Greetings all!
This post comes in the middle of harsh winter
conditions for portions of the country amid several tough political debates. In
this piece of commentary, I intend to address a topic not so covered by current
media. Namely, I will write my opinion on the provision of Obamacare which
requires that all employers provide birth control in their employee health
plans. This is not to say the issue has not resurfaced; many religious groups
have lobbed legal
battles against the provision. I have planned to write something
specifically about this for some time, and I feel now is as good a time as any.
This week’s quote comes from Carl Sagan, a man who contributed more to the popularization
of science and intelligent skepticism than most people on the planet, and for
that I am forever grateful to him.
Moving on, the Affordable Care Act does provide an
exemption from the birth control provision for religious institutions. However,
in order for any employer to be considered a religious institution, it must
meet four qualifying standards. These employers’ purposes must be to instill
religious values in people, they must employ and serve people whom share said
religious values, and they must be nonprofit groups. Unfortunately for them,
most of the institutions challenging Obamacare in court do not meet these four
standards, and therefore cannot opt out of the controversial coverage. While I
respect that the owners and leaders of these institutions feel their freedoms
are being infringed upon, there are a few things which prevent them from opting
out without meeting the legal requirements already established by Obamacare.

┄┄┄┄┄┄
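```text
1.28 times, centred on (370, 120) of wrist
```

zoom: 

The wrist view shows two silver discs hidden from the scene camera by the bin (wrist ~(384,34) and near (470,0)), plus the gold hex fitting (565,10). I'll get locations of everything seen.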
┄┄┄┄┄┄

First, I shall argue why these employers cannot deny
birth control to their employees without meeting legal requirements. The first
requirement in the Affordable Care Act states that the employer must be one
which exists to instill religion. Therefore, a Pizza Hut cannot deny birth
control because the owner is Catholic (I do not know if this is true; this is
only an example). However, business owners have argued that providing said
birth control infringes upon their freedom of religion, so they should not have
to provide it under the freedoms guaranteed to them by the first amendment. The
problem with this argument is that their religious freedoms are not the
freedoms at stake here; the owners of these businesses do not have to use birth
control themselves. And because they are not a religious institution, they
cannot claim that the law infringes on the rights of said institution. The
rights at stake here are the employees’ rights to healthcare as provided by
their employers as guaranteed by Obamacare. To challenge that right given by
this law is to challenge the law itself, which has already been ruled
constitutional by the Supreme Court. Essentially, the argument becomes moot
because it circles to no useful end in the legal system; because there are no
reasonable legal objections that can be made, the fight to remove the provision
for birth control in this case cannot happen anyway.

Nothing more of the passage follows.